WHAT THE TASK ASKS:
Word for word, transcribe the lines below and drop the pictures. Return a JSON list in which every string is one line; blank lines are skipped.

SUPPLIED INFORMATION:
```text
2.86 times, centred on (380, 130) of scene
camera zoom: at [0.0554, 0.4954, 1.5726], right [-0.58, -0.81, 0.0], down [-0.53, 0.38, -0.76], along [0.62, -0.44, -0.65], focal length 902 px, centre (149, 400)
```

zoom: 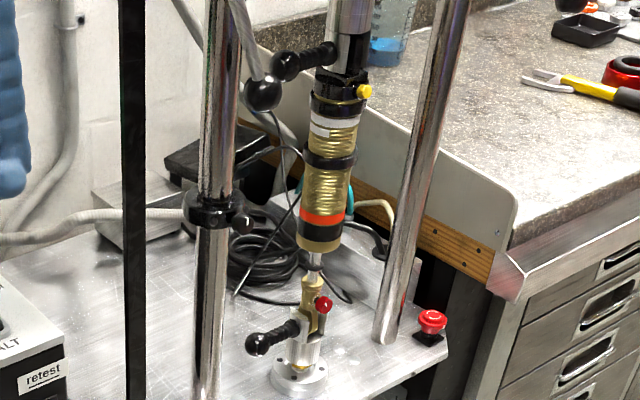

FULL OUTPUT:
[
  "```text",
  "2.86 times, centred on (380, 130) of scene",
  "camera zoom: at [0.0554, 0.4954, 1.5726], right [-0.58, -0.81, 0.0], down [-0.53, 0.38, -0.76], along [0.62, -0.44, -0.65], focal length 902 px, centre (149, 400)",
  "```",
  "zoom: "
]